**TASK INSTRUCTIONS**
Pick up the selected extract at the point where it stops and go on.

**DATASET CONTENT**

━━━━━━━━━━━━━━━━

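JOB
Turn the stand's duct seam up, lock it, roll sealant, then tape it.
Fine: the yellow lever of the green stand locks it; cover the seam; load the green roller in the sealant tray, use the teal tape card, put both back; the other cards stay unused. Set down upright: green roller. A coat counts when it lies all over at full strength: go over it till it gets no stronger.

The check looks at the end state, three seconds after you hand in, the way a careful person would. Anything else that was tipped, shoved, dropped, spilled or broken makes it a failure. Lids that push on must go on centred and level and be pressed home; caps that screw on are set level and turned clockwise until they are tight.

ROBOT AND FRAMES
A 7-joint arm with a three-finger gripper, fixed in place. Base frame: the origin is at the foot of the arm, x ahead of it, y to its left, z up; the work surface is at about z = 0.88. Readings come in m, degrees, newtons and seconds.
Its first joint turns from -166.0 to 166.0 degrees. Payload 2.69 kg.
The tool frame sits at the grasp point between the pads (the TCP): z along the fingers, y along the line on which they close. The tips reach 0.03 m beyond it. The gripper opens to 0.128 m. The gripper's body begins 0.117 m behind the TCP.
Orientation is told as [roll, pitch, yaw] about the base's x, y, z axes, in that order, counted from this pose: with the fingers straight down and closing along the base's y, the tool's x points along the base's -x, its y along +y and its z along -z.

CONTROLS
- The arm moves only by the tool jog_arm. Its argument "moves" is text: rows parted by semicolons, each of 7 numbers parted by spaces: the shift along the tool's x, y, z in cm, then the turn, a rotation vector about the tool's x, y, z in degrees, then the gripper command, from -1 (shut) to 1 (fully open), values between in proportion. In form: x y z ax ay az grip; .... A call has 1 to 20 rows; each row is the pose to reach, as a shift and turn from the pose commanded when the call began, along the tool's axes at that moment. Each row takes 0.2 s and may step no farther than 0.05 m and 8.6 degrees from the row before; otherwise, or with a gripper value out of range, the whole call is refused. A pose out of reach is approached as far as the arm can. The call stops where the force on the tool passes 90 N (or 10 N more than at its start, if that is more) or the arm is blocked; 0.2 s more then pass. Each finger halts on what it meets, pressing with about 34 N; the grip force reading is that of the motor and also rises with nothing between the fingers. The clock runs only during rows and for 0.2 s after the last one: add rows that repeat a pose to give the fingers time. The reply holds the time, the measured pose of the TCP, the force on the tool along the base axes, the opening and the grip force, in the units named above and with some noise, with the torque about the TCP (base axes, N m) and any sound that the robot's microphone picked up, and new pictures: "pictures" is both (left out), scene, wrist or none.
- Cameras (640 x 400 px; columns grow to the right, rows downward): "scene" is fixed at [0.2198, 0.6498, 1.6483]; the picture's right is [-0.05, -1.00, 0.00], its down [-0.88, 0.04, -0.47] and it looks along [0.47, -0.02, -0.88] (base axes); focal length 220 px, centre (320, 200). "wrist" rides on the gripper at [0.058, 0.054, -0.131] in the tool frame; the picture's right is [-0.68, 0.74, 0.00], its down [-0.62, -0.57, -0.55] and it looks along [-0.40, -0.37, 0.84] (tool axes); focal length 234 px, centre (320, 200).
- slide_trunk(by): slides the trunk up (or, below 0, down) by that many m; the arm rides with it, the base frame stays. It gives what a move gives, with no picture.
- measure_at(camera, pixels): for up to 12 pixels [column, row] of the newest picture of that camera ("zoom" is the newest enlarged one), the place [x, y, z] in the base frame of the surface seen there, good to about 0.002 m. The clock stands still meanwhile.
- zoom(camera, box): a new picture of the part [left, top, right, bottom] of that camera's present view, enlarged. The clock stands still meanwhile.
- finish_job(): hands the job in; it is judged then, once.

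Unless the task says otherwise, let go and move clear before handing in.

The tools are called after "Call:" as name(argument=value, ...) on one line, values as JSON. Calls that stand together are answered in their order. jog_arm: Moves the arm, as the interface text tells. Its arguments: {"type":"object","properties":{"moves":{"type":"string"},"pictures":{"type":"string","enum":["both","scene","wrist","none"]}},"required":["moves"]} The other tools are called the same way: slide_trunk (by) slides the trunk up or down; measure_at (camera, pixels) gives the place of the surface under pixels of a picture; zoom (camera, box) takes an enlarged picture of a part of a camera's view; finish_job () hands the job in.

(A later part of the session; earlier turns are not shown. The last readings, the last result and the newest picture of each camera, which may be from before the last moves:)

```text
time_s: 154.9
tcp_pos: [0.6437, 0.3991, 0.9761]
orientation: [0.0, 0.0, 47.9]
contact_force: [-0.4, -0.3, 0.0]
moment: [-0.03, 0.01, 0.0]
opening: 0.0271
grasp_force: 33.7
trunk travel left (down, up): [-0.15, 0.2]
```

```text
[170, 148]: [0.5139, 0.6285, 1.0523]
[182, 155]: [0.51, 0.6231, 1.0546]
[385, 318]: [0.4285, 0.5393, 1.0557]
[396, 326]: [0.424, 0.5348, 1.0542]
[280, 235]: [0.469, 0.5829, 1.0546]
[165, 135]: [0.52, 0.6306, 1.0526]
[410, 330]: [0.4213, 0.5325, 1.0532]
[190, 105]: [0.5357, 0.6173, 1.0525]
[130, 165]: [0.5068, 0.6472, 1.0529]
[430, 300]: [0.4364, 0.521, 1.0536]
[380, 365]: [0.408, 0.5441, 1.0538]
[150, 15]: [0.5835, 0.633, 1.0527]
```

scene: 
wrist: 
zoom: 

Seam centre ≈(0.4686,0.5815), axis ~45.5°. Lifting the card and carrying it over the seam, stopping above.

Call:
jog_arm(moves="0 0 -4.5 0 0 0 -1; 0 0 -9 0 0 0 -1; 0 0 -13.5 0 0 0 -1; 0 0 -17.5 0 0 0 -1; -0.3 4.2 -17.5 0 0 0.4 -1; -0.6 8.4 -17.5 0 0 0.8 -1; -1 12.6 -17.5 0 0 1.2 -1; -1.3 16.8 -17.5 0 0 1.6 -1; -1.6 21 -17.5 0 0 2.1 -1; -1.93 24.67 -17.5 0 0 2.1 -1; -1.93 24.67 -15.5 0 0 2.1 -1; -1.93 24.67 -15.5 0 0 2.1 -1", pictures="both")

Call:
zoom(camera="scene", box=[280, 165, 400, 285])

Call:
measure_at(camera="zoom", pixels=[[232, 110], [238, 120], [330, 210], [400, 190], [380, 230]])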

━━━━━━━━━━━━━━━━

**SELECTED EXTRACT**

MarTech Consultant
Artificial Intelligence | SEO
Internal linking tells AI crawl systems more than just which...
By Vanshaj Sharma
Mar 13, 2026 | 5 Minutes | |
Internal linking is one of those topics that gets treated as basic SEO housekeeping rather than a strategic discipline. Most content teams understand that pages should link to other pages. Fewer have thought carefully about what those links are actually communicating to search systems and how that communication has become more consequential as AI powered crawling and indexing have matured.
In 2026 the internal link structure of a website is doing more work than it has ever done. It is telling AI crawl systems which content exists, how content relates to other content and what the topical architecture of the site looks like from a machine perspective. Getting that communication right is not just a technical hygiene task. It is a substantive content strategy decision that directly affects how AI search systems understand and represent the site.
Traditional web crawlers followed links to discover pages. The process was largely about reachability. If a page could be reached through links from other indexed pages, it could be crawled and added to the index. The link itself was primarily a discovery mechanism rather than a meaning bearing signal.
AI powered crawlers operate with a richer interpretation of what links represent. When an AI crawl system follows an internal link from one page to another, it is not just discovering that the destination page exists. It is observing the relationship between the source page and the destination page. The context in which the link appears, the anchor text that labels it and the topic of the surrounding content all contribute to how the crawler interprets what the destination page is about and how it relates to the source.
That contextual interpretation means an internal link is a signal about meaning, not just a pathway for discovery. A link from a page about enterprise content management to a page about document workflow automation carries a different semantic signal than a link from a homepage navigation menu to the same destination page. The enterprise content management context tells the crawler something specific about the relationship between those topics and how the destination page fits into the broader topical landscape of the site.
Understanding that internal links communicate meaning rather than just enabling navigation reshapes how internal linking strategy should be approached.
Topical authority, which is the depth and coherence of expertise a site demonstrates on a specific subject area, is one of the primary dimensions AI search systems use to assess source credibility. A site that has published a comprehensive, internally coherent body of content on a topic signals genuine expertise in a way that a site with scattered, disconnected content on the same topic does not.
Internal linking is the structural mechanism that makes topical coherence visible to AI crawl systems. When pages covering related aspects of a subject link to each other in a pattern that reflects genuine topical relationships, the crawl system builds a map of how the site knowledge on that subject is organised. The map reveals which topics are treated with depth, how specific subtopics relate to broader themes and where the genuine expertise of the site is concentrated.

━━━━━━━━━━━━━━━━

**TASK RESULT**
A site that covers a topic in isolated pages that do not link to each other is presenting disconnected content islands to AI crawlers. The individual pages might each be high quality but the lack of internal linking means the crawl system cannot build an accurate picture of the topical ecosystem they collectively represent. The expertise signal that comprehensive topic coverage would otherwise generate is diminished because the content is not organised in a way that makes the comprehensiveness visible.
Topic cluster architecture, where a central pillar page on a broad subject links outward to more specific supporting pages and those supporting pages link back to the pillar, is the practical implementation of this principle. The linking pattern tells the crawl system that these pages belong together, that they address different dimensions of the same subject and that the pillar page represents the authoritative overview of a topic that the supporting pages elaborate.
Anchor text has always been a relevance signal for the destination page it links to. In AI crawl context building, its role as a meaning signal has become more specific and more important.
Generic anchor text like click here, read more or learn more tells the crawl system almost nothing about the destination page or its relationship to the source. It confirms that a link exists but communicates nothing about why it exists or what the linked content contributes to the topical context. From a context building perspective, generic anchor text is barely better than no anchor text signal at all.
Descriptive anchor text that accurately characterises the specific content of the destination page provides a concrete context signal. A link with anchor text reading how to configure SPF records for transactional email tells the crawl system precisely what the destination page covers and how it relates to the email deliverability topic of the source page. That specificity is useful for context building in ways that generic text simply cannot replicate.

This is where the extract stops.